Di pari passo con i primi successi cominciano i primi
drammatici incidenti. Già nel 1979 perde la vita il
motociclista Patrick Dodin, mentre tentava di
allacciarsi il casco che gli si era allentato. Quello
sarà l’inizio di un tragico bollettino che conterà alla
fine 24 morti solo tra i piloti.
Il 14 gennaio 1986 a morire è il fondatore stesso della
manifestazione, Thierry Sabine, insieme agli altri
quattro componenti dell’equipaggio mentre seguiva la
corsa dall’elicottero della direzione di gara,
precipitato ai confini del Niger.
L’incidente, dovuto probabilmente a un’improvvisa
tempesta di sabbia, rimarrà quello col più tragico
bilancio nella storia della Dakar. Le ceneri di Sabine
saranno sparse sotto il celebre “albero perduto”, vicino
a dove smarrì la strada una decina di anni prima. In
quella edizione perde la vita anche il motociclista
giapponese Yasuo Kaneko, investito da un’automobilista.
Sarà la più tragica Dakar della storia con sei morti.
Nonostante le sempre più restringenti misure di
sicurezza e l’adozione del sistema Gps di navigazione
per evitare che i piloti finiscano fuori percorso ed
evitino rischi inutili, gli incidenti non sono mai
diminuiti.
Gli ultimi a lasciarci la pelle sono stati nel 2005 lo
spagnolo Josè Manuel Perez e l’italiano Fabrizio Meoni,
quest’ultimo già vincitore di due Dakar, e nel 2006
l’australiano Andy Cadelcott. L’insidia, in un rally del
genere, è sempre dietro l’angolo: una duna troppo
ripida, una roccia sporgente, una mina abbandonata sotto
terra.
Quando infatti il pericolo non è riconducibile
all’asprezza del tragitto è l’uomo che ci mette lo
zampino. Il percorso del raid, nonostante venisse
modificato ogni anno a seconda delle varie situazioni
politiche dei paesi da attraversare, si è sempre svolto
in un territorio, quello africano, disseminato di
conflitti, bande di predoni, guerriglieri, militari.
Nel 1991, ad esempio, Charles Cabannes, pilota francese
di un camion d’assistenza, viene ucciso da un proiettile
vagante partito dal fucile di un militare nel Mali. Nel
1998 due camion iscritti alla competizione furono
addirittura sequestrati dai predoni, che spararono coi
kalashnikov sugli altri concorrenti che passavano. Per
evitare situazioni analoghe nel 2000 viene organizzato
un ponte aereo per evitare il Niger. Nel 2003 invece un
camion di assistenza della KTM è saltato su una mina al
confine tra Libia ed Egitto, incidente dal quale
l’equipaggio è uscito miracolosamente illeso.

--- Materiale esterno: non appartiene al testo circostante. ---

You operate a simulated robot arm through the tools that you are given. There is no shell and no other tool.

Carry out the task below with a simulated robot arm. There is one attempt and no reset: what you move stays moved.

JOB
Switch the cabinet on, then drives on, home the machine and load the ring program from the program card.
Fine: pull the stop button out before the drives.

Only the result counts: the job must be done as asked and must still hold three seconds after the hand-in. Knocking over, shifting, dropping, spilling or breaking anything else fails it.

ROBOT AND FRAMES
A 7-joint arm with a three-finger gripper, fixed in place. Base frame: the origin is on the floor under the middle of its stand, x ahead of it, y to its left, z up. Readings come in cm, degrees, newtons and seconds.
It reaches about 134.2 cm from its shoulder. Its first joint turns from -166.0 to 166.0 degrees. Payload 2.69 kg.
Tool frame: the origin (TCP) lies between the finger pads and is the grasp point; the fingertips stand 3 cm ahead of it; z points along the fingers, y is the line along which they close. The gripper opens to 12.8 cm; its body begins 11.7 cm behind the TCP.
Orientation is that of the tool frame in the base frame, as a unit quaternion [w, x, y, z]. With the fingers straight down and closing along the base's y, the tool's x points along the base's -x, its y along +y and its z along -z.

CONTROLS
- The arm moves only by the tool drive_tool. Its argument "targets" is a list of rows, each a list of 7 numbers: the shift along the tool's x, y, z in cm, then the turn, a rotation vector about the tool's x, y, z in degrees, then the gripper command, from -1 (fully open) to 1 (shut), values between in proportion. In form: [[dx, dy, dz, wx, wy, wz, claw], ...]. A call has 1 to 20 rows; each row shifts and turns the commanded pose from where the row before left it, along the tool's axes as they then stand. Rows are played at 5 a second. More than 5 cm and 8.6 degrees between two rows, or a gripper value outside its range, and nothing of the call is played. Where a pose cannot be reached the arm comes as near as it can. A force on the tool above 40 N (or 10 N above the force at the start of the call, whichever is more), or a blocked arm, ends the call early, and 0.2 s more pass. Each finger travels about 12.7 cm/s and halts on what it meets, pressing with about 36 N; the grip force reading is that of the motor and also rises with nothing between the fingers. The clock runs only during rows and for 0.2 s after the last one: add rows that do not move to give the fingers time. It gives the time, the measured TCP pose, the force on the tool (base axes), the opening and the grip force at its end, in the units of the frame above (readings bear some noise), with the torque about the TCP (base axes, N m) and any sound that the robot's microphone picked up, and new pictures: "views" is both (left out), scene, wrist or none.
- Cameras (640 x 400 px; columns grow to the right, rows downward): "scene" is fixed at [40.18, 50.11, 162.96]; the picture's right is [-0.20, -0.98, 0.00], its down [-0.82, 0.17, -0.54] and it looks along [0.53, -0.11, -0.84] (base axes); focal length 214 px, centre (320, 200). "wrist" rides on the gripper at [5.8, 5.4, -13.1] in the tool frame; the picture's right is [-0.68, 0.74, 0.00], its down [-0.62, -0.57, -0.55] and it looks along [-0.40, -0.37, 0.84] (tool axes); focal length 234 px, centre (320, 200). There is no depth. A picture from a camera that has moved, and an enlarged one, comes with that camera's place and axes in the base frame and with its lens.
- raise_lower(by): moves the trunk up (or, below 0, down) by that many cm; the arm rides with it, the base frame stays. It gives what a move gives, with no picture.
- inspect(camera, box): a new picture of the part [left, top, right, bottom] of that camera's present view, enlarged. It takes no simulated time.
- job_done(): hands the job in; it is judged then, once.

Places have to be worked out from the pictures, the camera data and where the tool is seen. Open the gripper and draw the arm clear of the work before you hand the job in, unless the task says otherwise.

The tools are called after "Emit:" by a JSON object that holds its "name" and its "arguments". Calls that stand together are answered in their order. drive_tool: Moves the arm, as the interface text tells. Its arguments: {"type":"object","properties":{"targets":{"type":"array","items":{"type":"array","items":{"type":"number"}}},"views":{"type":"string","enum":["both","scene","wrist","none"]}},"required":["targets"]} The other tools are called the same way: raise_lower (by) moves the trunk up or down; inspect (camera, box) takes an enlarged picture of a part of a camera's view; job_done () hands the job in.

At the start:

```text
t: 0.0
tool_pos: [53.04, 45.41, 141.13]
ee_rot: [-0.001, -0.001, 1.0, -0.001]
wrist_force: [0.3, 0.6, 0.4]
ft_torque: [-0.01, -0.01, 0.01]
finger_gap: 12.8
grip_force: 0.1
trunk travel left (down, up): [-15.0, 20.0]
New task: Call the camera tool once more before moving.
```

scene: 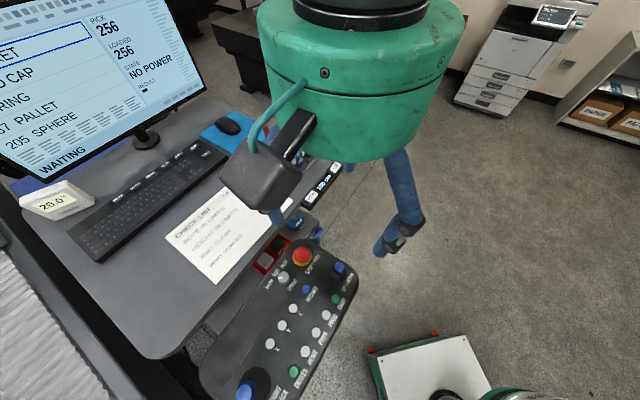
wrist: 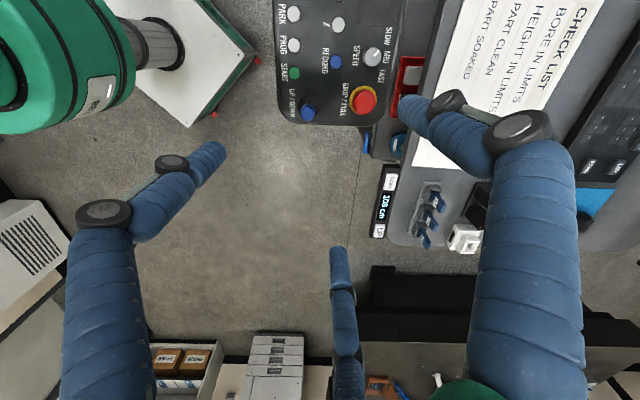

Non si conta il numero degli incidenti, non solo
mortali, che ogni edizione avvengono durante il
percorso. Il caso più celebre è quello di Hubert Auriol,
già vincitore della corsa in sella a una BMW nell’81 e
nell’83, che cade rovinosamente nell’edizione ’87
spezzandosi entrambe le caviglie. Auriol tornerà però a
disputare una Dakar su auto e vincerà nel 1992,
riuscendo a diventare il primo pilota a trionfare nel
massacrante rally, sia su due ruote sia su quattro.
Il secondo a riuscire nell’intento sarà Stephane
Peterhansel, che, risultati alla mano, si può
considerare il vero re della Dakar. Il francese vince
cinque volte su Yamaha tra il 1991 e il 1998, prima di
passare alla Mitsubishi con cui trionfa tra le macchine
nel 2004, 2005 e 2007.
A tentare l’impresa furono comunque altri bravi piloti,
tra cui Edi Orioli, italiano di Udine, che si afferma
quattro volte nelle moto e tenta l’impresa, senza
gloria, anche sulle quattro ruote. Orioli resta uno tra
i più affermati motociclisti della Dakar, battuto per
numero di vittorie nelle moto, solamente dal già citato
Peterhansel, con cui ha dato vita a memorabili sfide, e
dal francese Cyril Neveu, anch’esso con cinque
affermazioni.
Come detto, il percorso cambierà numerose volte, anche
se per un buon periodo di tempo verranno mantenute
fisse, con poche eccezioni, città di partenza e di
arrivo. Il rally transiterà per i primi anni
dall’Algeria, prima di doverla abbandonare a causa della
instabile situazione politica di quel Paese.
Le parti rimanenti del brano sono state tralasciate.